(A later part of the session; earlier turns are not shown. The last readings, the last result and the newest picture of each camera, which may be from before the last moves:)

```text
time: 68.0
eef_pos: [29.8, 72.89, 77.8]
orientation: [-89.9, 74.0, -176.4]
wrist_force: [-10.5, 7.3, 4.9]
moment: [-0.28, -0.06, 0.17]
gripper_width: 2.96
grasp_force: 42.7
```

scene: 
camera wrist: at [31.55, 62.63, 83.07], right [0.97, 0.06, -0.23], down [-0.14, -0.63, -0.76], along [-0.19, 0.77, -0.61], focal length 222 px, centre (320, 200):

+ + + + + + +

Make an exact copy of the listing, including every line. Return a JSON list in which every string is one line; blank lines are skipped.

[
  "(A later part of the session; earlier turns are not shown. The last readings, the last result and the newest picture of each camera, which may be from before the last moves:)",
  "```text",
  "time: 68.0",
  "eef_pos: [29.8, 72.89, 77.8]",
  "orientation: [-89.9, 74.0, -176.4]",
  "wrist_force: [-10.5, 7.3, 4.9]",
  "moment: [-0.28, -0.06, 0.17]",
  "gripper_width: 2.96",
  "grasp_force: 42.7",
  "```",
  "scene: ",
  "camera wrist: at [31.55, 62.63, 83.07], right [0.97, 0.06, -0.23], down [-0.14, -0.63, -0.76], along [-0.19, 0.77, -0.61], focal length 222 px, centre (320, 200):"
]